Taliban delegation starts talks in Oslo with Western government officials

Jan 23, 2022: According to a report by Al Jazeera, a Taliban delegation led by acting Foreign Minister Amir Khan Mottaqi has begun three days of talks in Oslo with Western government officials and representatives of Afghan civil society.

Taliban representatives will be seen meeting with women’s rights activists and human rights defenders from Afghanistan and the Afghan people at closed-door meetings in the Norwegian capital starting Sunday.

Al Jazeera representative also reported that the delegation will be urged to uphold human rights in exchange for access to billions of dollars in frozen humanitarian aid. He said the West will leverage the $10bn of Afghan money that is held predominantly in the United States, in exchange for assurance the Taliban will fulfill promises related to women’s rights, girls education, civil liberties.

The money will go a long way in ensuring the government can pay civil servants and have enough food as the country battles a humanitarian crisis.

The western delagation will try to put international pressure and use the right kind of activism within Afghanistan, so the Taliban can be pushed towards specific actions.

In their first visit to Europe since returning to power in August, the Taliban will meet Norwegian officials as well as representatives of the US, France, the UK, Germany, Italy and the European Union.

The Taliban spokesperson, Zabihullah Mujahid said “In Norway, we have a meeting with the US and also with the European Union on matters of mutual interest.
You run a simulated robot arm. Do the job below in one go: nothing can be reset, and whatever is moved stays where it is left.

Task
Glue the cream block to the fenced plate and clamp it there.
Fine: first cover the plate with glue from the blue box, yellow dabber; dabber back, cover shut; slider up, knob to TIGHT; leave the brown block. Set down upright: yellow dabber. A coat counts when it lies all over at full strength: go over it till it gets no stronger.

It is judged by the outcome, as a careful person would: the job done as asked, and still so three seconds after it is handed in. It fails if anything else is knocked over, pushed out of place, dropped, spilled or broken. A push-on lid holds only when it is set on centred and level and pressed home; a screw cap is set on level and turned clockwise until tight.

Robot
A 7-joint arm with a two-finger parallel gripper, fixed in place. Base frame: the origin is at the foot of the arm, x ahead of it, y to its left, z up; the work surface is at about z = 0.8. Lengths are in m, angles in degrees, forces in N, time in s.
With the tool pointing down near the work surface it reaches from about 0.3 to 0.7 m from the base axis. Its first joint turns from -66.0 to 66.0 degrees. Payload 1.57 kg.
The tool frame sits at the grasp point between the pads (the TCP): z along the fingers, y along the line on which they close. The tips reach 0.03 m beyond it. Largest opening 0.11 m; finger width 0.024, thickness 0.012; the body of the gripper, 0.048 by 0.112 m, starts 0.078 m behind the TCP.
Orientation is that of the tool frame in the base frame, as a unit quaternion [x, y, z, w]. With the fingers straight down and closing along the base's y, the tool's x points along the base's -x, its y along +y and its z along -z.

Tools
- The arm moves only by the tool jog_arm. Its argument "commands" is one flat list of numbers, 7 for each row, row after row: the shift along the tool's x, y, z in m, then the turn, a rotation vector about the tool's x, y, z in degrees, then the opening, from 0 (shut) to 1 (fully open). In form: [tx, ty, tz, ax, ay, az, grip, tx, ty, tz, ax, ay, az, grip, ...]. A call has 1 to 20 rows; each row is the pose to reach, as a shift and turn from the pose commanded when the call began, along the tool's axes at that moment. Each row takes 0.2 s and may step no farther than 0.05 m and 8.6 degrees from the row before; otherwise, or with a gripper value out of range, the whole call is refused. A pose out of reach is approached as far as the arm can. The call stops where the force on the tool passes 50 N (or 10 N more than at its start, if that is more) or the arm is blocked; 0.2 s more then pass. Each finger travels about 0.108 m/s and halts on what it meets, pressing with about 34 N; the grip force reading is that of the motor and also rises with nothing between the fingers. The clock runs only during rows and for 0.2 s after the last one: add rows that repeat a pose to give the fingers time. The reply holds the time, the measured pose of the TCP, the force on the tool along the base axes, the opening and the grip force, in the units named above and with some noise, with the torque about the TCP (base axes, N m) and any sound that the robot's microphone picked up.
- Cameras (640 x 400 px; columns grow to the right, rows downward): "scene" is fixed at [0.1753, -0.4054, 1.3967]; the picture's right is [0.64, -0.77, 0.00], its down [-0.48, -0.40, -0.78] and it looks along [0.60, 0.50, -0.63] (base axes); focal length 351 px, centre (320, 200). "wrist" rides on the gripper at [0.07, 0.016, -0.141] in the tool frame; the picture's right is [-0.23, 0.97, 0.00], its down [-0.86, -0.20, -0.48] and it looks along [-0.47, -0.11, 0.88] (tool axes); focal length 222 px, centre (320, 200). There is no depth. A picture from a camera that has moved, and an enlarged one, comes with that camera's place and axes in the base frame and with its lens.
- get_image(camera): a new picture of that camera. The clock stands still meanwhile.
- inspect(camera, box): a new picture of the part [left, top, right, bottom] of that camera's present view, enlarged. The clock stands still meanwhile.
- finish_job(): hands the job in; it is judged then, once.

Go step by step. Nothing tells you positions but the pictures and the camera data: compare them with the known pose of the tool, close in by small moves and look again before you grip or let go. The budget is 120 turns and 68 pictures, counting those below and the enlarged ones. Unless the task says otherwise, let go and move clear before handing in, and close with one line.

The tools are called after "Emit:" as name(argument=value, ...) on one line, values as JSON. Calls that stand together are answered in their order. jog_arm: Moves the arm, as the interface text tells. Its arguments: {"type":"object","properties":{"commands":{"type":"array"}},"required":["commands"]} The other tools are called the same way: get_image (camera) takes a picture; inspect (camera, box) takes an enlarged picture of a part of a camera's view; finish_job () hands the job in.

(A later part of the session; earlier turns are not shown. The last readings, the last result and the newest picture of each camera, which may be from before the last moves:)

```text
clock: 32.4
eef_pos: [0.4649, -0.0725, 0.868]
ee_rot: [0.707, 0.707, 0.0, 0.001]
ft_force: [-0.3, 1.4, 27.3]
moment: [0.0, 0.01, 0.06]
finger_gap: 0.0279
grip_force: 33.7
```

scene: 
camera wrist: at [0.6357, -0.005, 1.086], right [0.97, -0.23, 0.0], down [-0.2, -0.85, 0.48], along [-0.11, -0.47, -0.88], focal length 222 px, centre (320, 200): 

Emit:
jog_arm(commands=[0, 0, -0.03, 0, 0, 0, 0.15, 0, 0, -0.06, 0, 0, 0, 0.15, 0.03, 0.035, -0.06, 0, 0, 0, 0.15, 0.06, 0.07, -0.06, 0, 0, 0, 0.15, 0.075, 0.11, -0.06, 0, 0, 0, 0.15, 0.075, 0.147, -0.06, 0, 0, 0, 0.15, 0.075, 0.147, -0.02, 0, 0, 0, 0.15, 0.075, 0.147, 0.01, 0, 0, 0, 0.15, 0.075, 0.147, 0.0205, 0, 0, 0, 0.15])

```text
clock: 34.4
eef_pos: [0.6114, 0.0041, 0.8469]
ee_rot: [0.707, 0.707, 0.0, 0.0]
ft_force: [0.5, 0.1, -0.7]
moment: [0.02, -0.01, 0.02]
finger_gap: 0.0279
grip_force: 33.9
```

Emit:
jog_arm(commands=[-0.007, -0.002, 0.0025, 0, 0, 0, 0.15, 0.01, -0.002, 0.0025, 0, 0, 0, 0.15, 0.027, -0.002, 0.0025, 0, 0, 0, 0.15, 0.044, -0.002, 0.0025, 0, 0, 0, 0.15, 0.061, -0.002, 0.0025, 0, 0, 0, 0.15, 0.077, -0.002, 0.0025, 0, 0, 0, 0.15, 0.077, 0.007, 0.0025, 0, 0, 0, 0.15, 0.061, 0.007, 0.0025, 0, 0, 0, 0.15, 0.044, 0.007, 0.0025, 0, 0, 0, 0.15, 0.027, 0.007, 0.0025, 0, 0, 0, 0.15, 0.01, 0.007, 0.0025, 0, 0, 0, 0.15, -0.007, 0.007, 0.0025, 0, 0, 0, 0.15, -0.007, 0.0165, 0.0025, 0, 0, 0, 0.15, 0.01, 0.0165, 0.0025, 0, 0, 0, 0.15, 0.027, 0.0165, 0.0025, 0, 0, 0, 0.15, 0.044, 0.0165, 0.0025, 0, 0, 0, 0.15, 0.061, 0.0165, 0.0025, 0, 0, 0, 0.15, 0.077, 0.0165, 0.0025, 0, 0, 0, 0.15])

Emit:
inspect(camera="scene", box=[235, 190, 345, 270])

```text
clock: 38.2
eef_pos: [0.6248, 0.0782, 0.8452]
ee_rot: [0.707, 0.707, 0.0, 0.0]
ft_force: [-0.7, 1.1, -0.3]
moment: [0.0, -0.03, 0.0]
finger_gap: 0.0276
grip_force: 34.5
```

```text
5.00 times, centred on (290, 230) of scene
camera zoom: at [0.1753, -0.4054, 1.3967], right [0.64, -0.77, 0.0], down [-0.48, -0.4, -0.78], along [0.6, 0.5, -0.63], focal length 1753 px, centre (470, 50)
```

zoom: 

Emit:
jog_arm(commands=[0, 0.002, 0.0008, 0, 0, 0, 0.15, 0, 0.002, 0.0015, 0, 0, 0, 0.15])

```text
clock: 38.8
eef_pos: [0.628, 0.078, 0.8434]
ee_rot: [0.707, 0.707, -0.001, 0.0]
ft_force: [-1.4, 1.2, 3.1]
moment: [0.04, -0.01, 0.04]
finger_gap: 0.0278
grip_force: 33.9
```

And one part of our meetings would be with our Afghan diaspora who are outside the country, especially in Europe,”

“Their ideas, consultations and plans will be heard. This means that meetings for mutual understanding will continue between Afghans.”

No country has yet recognised the Taliban government, and Norwegian Foreign Minister Anniken Huitfeldt stressed that the talks would “not represent a legitimisation or recognition of the Taliban”.

“But we must talk to the de facto authorities in the country. We cannot allow the political situation to lead to an even worse humanitarian disaster,” Huitfeldt said.

Since the Taliban coming to power, there have been reports of womem journalists being abducted. The Taliban officials, however, have denied beating and arresting women’s rights activists.

Meanwhile, humanitarian crisis is unfolding in Afghanistan and has deteriorated drastically since August.

International aid, which was about 80 percent of the Afghan budget, abruptly stopped, and the United States froze $9.5 billion in Afghan central bank assets. Unemployment is skyrocketing and government employees have not been paid for months, in a country already plagued by severe drought.

According to the United Nations, hunger now threatens 23 million Afghans, or 55 percent of the population, who say 4.4 billion is needed from donor countries this year to address the humanitarian crisis.